Given instruction 1: Transcribe only the lines from the line with "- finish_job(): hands" through the line with "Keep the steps", exactly, counting both of those lines as part of the stretch.

Material:
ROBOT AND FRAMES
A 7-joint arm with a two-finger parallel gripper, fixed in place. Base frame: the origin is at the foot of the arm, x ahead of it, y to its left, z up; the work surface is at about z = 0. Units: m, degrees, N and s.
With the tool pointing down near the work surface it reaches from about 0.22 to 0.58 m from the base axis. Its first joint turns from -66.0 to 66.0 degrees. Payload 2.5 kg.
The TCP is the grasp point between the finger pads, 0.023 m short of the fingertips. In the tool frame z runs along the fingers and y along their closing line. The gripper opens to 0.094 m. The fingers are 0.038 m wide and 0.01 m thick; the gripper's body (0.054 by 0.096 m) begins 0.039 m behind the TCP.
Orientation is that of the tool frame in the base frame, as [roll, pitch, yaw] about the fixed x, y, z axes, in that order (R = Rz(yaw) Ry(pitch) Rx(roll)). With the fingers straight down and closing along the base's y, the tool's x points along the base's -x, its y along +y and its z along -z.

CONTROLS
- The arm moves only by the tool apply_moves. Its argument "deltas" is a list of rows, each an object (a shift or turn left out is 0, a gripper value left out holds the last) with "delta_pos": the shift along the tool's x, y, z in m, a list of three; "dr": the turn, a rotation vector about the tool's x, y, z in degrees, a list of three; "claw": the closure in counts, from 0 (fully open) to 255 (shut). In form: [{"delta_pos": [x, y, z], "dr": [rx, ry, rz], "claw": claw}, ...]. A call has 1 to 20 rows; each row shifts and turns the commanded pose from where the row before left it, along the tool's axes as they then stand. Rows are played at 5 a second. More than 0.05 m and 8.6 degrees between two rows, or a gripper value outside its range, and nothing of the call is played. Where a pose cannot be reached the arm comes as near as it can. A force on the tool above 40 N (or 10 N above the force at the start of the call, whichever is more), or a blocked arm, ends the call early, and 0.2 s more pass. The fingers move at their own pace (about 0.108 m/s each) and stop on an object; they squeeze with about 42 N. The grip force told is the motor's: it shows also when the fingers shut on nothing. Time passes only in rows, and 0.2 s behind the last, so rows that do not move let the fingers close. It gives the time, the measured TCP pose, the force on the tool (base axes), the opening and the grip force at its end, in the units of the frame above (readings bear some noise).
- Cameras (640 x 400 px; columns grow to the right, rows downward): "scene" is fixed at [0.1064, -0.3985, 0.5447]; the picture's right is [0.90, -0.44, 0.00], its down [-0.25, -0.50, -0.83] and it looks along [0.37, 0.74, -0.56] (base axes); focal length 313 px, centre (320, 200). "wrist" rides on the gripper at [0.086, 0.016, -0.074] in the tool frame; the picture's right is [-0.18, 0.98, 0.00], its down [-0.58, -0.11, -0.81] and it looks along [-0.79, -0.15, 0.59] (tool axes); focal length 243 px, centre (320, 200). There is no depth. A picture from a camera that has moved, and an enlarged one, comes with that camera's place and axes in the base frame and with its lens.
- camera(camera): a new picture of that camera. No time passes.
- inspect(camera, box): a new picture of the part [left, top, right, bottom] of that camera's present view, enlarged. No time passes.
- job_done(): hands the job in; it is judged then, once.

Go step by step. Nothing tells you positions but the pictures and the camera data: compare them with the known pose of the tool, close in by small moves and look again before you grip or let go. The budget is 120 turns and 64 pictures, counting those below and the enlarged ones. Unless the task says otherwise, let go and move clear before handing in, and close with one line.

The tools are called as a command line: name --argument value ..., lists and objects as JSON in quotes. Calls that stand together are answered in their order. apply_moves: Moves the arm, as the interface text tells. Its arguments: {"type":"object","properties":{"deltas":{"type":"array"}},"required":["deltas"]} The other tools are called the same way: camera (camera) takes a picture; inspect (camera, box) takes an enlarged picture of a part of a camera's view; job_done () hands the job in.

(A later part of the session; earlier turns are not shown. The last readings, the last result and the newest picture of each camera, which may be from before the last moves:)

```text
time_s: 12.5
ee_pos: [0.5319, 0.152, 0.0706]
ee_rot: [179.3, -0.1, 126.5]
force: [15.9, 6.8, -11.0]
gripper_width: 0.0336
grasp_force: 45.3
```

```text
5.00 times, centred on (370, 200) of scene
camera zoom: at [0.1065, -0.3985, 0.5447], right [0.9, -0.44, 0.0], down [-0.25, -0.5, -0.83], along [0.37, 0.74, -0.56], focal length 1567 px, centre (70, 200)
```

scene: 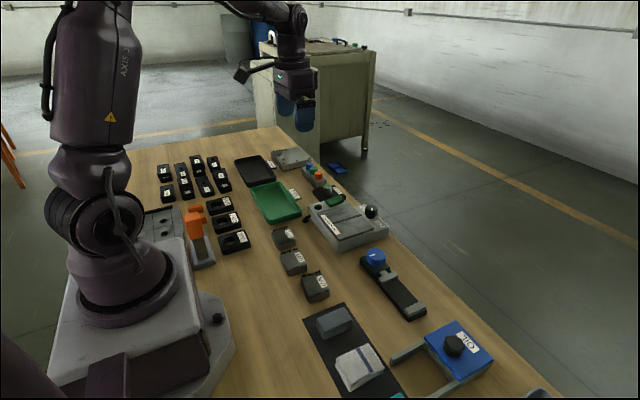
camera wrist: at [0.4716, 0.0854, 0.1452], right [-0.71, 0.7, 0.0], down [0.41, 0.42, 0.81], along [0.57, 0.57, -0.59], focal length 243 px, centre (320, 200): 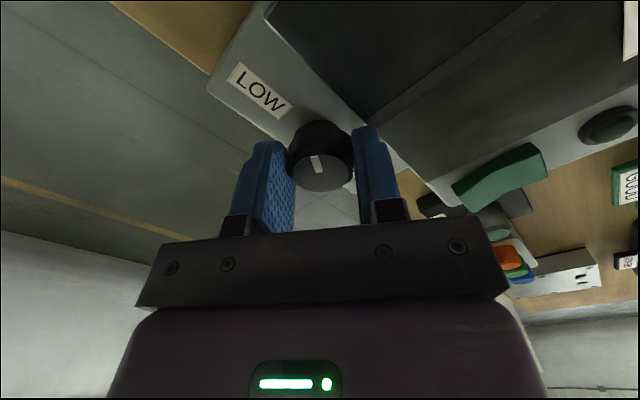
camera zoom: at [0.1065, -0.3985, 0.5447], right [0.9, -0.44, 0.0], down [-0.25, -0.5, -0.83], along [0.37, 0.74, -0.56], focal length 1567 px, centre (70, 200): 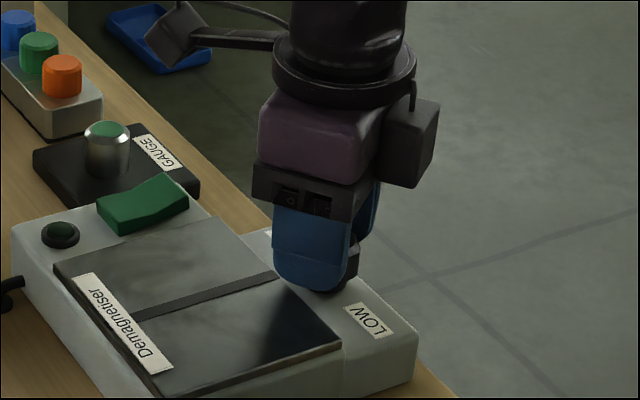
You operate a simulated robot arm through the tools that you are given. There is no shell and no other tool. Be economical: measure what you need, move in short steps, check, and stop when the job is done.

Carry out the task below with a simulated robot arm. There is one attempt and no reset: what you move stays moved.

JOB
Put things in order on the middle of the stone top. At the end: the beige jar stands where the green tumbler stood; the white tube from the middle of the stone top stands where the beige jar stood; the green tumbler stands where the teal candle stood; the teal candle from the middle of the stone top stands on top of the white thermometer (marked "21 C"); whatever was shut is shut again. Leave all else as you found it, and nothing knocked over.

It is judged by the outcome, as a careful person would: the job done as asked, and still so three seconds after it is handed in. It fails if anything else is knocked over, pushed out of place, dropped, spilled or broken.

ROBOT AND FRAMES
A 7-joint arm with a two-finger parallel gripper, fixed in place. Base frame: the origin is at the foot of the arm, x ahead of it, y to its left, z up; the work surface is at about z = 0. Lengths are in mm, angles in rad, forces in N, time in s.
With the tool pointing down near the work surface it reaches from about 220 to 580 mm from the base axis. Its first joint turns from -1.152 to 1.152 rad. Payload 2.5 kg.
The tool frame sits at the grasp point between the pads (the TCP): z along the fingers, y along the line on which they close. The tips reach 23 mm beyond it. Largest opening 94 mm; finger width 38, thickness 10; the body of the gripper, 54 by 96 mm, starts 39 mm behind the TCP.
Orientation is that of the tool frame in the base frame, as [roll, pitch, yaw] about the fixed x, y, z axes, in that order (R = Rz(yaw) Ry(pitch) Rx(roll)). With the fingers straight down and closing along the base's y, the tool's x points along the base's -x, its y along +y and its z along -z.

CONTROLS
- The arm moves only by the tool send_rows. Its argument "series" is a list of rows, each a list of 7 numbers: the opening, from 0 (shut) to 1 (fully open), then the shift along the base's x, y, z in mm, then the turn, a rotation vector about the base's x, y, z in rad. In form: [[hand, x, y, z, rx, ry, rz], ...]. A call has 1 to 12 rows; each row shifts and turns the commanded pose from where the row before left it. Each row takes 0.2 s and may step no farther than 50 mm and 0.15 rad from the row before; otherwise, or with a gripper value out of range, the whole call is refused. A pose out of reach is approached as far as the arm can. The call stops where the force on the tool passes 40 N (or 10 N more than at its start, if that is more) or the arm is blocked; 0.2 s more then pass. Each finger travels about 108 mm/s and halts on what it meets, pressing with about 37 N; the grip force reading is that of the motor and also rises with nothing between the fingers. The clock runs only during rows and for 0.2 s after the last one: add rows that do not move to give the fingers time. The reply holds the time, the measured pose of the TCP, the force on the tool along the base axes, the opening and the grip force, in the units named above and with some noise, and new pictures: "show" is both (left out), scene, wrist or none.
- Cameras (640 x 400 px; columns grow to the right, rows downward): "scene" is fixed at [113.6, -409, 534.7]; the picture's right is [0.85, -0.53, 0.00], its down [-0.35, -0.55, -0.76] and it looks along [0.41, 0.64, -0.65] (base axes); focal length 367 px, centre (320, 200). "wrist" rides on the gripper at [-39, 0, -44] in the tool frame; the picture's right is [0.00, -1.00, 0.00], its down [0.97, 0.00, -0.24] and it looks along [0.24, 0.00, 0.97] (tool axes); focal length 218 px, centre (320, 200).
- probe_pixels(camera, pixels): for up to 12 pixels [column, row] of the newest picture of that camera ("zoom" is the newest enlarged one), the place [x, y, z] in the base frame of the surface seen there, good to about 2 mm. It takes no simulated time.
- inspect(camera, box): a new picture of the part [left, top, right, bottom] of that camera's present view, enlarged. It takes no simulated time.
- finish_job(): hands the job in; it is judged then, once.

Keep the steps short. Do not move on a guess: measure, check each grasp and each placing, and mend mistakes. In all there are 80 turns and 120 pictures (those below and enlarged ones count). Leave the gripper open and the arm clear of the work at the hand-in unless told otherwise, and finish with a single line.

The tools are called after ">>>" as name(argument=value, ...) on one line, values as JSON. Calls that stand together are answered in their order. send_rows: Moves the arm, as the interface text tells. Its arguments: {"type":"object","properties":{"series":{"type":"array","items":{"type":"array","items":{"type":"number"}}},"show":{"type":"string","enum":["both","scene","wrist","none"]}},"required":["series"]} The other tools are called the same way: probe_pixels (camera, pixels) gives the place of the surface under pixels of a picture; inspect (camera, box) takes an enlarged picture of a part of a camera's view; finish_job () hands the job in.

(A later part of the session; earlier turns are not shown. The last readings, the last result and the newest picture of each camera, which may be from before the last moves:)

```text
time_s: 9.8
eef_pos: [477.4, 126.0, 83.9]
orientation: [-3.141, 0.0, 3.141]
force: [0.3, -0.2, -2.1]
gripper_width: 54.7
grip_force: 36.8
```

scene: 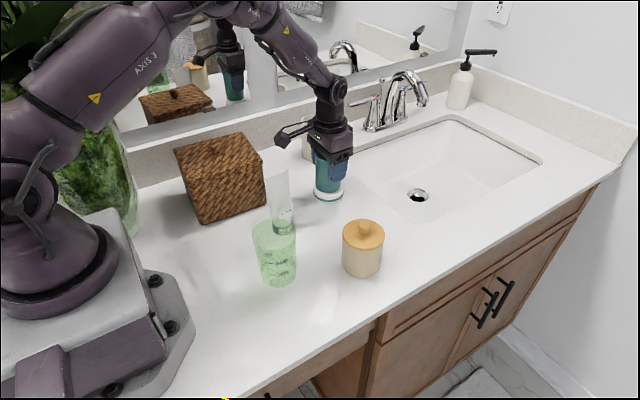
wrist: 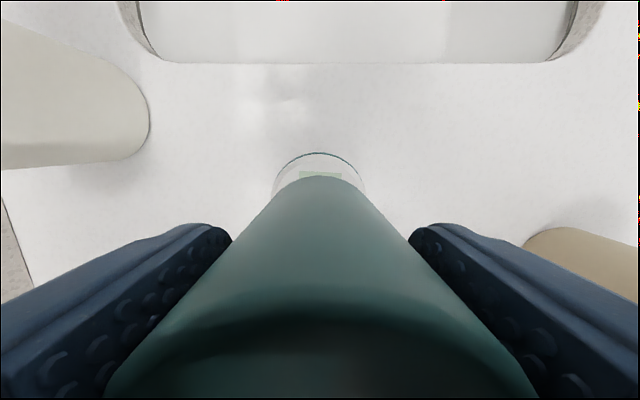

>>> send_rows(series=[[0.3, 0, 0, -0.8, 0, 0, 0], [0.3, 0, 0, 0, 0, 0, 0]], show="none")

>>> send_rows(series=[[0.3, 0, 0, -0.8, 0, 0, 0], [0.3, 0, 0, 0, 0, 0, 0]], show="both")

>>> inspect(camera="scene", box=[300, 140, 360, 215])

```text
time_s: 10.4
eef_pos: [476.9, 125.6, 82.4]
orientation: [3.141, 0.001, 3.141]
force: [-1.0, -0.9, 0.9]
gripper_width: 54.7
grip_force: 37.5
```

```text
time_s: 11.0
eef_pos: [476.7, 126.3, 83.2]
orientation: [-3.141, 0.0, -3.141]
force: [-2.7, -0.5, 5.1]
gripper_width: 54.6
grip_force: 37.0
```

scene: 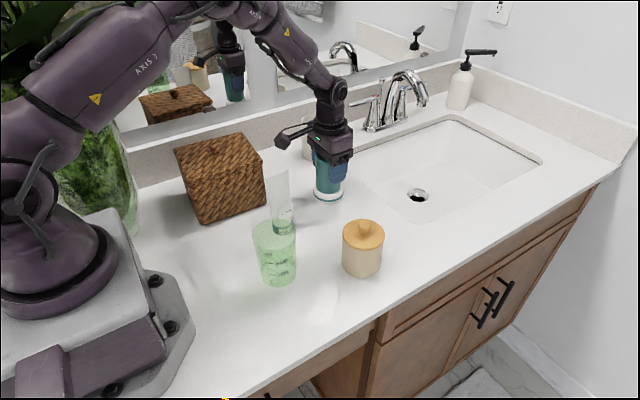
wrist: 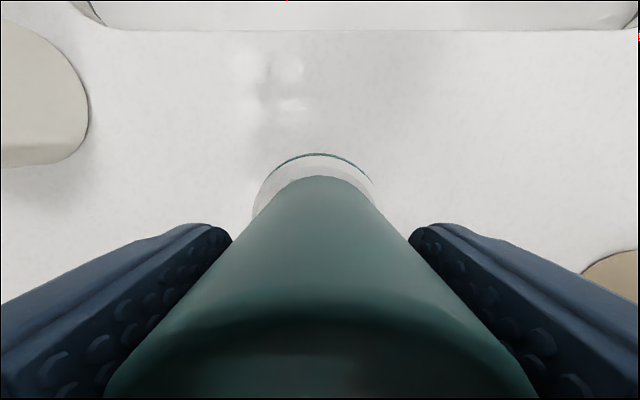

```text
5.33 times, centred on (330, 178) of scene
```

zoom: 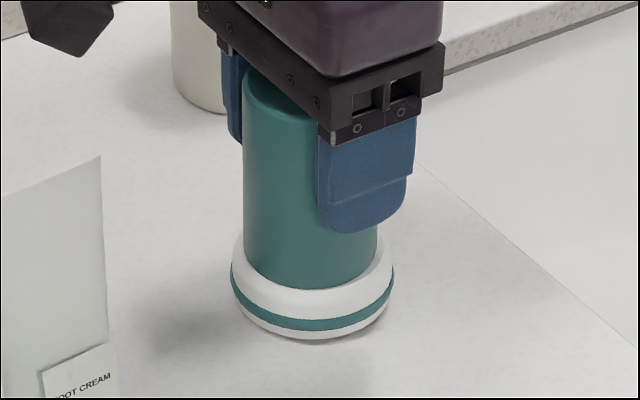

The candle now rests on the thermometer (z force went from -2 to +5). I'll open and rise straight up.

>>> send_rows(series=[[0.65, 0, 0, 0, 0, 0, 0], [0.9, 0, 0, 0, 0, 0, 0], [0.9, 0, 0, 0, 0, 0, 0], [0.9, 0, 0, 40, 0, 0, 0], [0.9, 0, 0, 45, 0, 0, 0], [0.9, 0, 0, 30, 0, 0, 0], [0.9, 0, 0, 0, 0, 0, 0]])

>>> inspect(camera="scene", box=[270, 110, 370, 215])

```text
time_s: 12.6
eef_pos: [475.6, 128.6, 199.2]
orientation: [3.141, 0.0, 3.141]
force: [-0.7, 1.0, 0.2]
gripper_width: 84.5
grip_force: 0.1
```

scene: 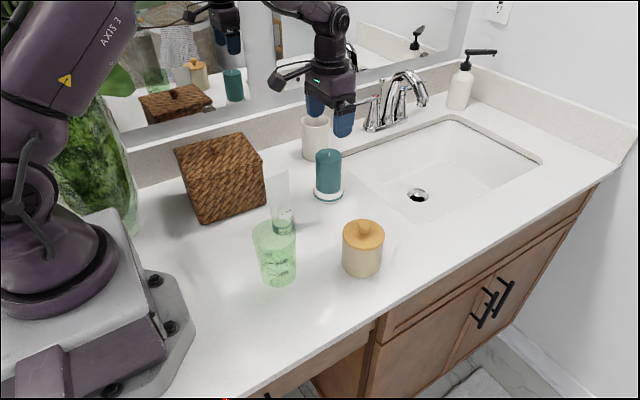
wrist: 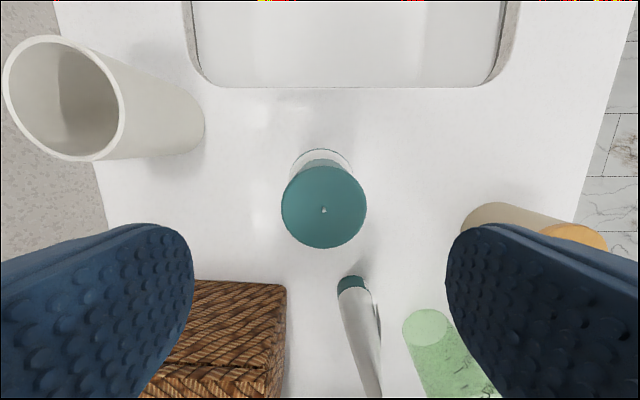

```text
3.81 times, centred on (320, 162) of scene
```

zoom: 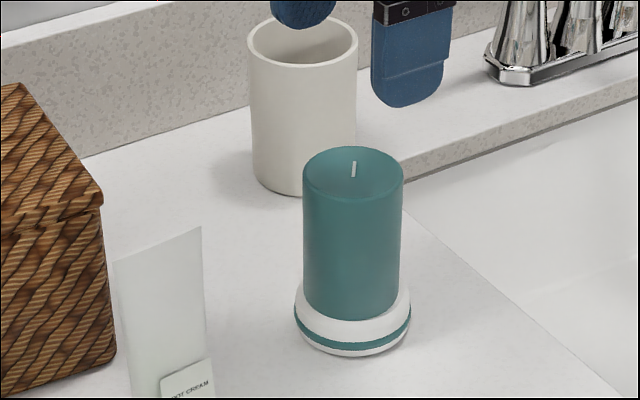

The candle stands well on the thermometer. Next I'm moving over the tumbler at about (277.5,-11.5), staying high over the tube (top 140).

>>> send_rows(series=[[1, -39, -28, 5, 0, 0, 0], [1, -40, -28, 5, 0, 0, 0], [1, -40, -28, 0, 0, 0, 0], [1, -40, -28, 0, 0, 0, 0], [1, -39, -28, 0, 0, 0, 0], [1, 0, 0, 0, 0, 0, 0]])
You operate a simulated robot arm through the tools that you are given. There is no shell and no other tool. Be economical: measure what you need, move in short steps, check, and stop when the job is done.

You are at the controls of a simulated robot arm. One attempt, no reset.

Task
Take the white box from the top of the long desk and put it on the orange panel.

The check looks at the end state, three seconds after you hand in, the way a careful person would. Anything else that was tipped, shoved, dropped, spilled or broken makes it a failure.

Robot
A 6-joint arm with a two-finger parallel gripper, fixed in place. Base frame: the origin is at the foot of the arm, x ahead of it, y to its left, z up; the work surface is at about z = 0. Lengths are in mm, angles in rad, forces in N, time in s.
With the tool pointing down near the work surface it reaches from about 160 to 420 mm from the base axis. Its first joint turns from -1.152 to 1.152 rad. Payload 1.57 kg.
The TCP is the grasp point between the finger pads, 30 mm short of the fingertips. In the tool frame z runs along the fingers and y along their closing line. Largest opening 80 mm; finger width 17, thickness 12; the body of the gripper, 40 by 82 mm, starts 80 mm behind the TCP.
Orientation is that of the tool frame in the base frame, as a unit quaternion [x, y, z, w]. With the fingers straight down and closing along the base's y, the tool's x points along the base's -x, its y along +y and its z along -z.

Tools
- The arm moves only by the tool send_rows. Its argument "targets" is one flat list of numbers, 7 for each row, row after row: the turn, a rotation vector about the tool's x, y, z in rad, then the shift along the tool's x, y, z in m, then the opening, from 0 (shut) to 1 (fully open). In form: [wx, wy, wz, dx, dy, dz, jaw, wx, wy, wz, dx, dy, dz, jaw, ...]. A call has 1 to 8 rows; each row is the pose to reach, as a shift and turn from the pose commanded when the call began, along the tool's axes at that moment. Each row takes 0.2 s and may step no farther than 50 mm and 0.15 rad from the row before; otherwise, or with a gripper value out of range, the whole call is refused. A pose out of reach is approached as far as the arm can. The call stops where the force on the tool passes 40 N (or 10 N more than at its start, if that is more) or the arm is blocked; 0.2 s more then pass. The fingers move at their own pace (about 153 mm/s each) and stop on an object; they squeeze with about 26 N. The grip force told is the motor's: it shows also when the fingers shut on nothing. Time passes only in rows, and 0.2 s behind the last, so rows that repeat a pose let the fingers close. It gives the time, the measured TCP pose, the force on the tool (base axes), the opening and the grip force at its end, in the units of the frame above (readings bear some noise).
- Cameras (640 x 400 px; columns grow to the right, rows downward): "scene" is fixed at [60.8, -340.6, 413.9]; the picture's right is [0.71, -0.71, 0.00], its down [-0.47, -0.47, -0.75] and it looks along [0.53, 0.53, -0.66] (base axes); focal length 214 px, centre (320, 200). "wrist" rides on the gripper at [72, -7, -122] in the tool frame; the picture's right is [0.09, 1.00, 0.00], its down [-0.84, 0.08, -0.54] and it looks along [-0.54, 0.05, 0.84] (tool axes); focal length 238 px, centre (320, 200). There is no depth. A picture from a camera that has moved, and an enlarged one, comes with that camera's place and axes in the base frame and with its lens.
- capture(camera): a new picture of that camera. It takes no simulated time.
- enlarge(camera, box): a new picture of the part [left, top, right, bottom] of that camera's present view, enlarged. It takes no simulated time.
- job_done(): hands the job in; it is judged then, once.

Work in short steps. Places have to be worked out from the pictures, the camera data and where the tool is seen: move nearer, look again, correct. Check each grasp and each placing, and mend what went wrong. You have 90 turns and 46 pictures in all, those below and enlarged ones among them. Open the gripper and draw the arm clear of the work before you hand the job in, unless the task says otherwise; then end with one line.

Passage to read:
Geography is taught at St. Barnabas and St. Paul’s through a topic based approach allowing it to be linked to other areas of the curriculum where appropriate. Each year group learns a different aspect of the geography curriculum linked to a set topic each half term ; all strands of the curriculum are met throughout the topic based approach. Geography at our school gives children the opportunity to look at the diverse world in which they live and explore the relationships between the earth, its resources and its people. The teachers at St Barnabas and St Pauls provide opportunities for children to develop a greater awareness, understanding and appreciation of everything that is around them from the immediate local environment to the wider world. Through the teaching of geography, children are presented with a balanced perspective on issues affecting the world. Geography encourages and enhances the enquiring nature of children’s minds, to promote questioning, observation, investigation, problem solving and critical evaluation skills. We provide opportunities for children to learn from their environment and to develop field work skills outside of the classroom, where this can be achieved safely.

We are now taking the topics and the objectives from the new curriculum.  The topics are as follows;

 

KEY STAGE ONE-Year 1

Weather

Where do leaves go in Winter? Look closely at local and international weather patterns. Use simple fieldwork and observational skills to study immediate environment. Identify seasonal and daily weather patterns in the UK and location of hot and cold areas of the world.

 

Lake District

Identify physical features of Geographical areas (hills, lakes, rivers, mountains). Simple map work to locate different areas that are part of the Lake District.

 

Blackburn

Children are to develop their understanding of the local area by using simple observational skills to study the local area of Blackburn. To use directional language (near far; left and right) to describe the local features and routes.

 

 

KEY STAGE ONE-Year 2

The World

Why can’t a Meerkat live in the North Pole? To use atlases and globes to name and locate countries and continents around the World, looking closely at which four countries are part of the United Kingdom. To look closely at the similarities and differences between England and China. Children to identify locations of hot and cold places and to understand why we have hot and cold places.

Given instruction 2: Locate "Where do leaves" and "of the world." in the passage to read, and write out these words with everything between them.

Worked answer 1:
- finish_job(): hands the job in; it is judged then, once.

Keep the steps short. Do not move on a guess: measure, check each grasp and each placing, and mend mistakes. In all there are 80 turns and 120 pictures (those below and enlarged ones count). Leave the gripper open and the arm clear of the work at the hand-in unless told otherwise, and finish with a single line.

Worked answer 2:
Where do leaves go in Winter? Look closely at local and international weather patterns. Use simple fieldwork and observational skills to study immediate environment. Identify seasonal and daily weather patterns in the UK and location of hot and cold areas of the world.